Looking for specific examples?  The collection opens when Jennifer Elliot stumbles upon two time tourists in 2019 Kansas City in Melissa H. Blaine’s “Living on Borrowed Time.”  Korina Moss sends two unlikely friends to a New Jersey Boardwalk in the 1970’s in “On the Boardwalk.”  A security guard takes an elevator ride to the past in Adam Meyer’s “The Fourteenth Floor.”  Two police detectives get a locked room puzzle to make Agatha Christie proud in “And Then There Were Paradoxes” by Cathy Wiley.  And the hard boiled genre meets time travel when James Blakey shares “The Case of the Missing Physicist.”

Now, hear me out.  I enjoy stories where the crime isn’t a murder.  Heck, some of these stories involve capers more than traditional mysteries.  All of these are fun.  But a couple of these stretch the definition of crime pretty thin.

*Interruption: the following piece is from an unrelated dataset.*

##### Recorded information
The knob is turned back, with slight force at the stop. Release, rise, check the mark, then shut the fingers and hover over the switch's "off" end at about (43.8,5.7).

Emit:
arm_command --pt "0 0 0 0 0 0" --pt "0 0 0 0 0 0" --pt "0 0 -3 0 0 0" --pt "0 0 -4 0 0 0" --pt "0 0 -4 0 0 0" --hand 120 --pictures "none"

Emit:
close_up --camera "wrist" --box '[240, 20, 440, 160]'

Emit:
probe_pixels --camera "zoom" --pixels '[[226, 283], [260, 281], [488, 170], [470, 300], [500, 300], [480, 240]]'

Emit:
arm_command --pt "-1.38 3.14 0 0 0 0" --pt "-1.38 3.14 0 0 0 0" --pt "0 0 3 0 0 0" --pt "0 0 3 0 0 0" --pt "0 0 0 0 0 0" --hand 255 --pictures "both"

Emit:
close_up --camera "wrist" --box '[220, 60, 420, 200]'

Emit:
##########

Then again, it’s hard to complain since there are so many good stories in the bunch – including the ones I was talking about above.  A couple weren’t quite to my taste, but I’m sure others will like them.  And most of them are downright fun.  Yes, some of the conventions of time travel are mentioned and then either thrown out of the window or used to the author’s benefit depending on the story.  A few had me laughing while others had me chocking up by the end.  There are a total of fifteen stories here, and they are all different and entertaining.

So you can see why I had to come back from the future to share my thoughts on this collection with you.  I can tell you for sure that if you pick up Crime Travel, you’ll find it is one of your favorite collections of short stories.

And now, I shall return to the future as my work here is done.

NOTE: I received an ARC of this collection.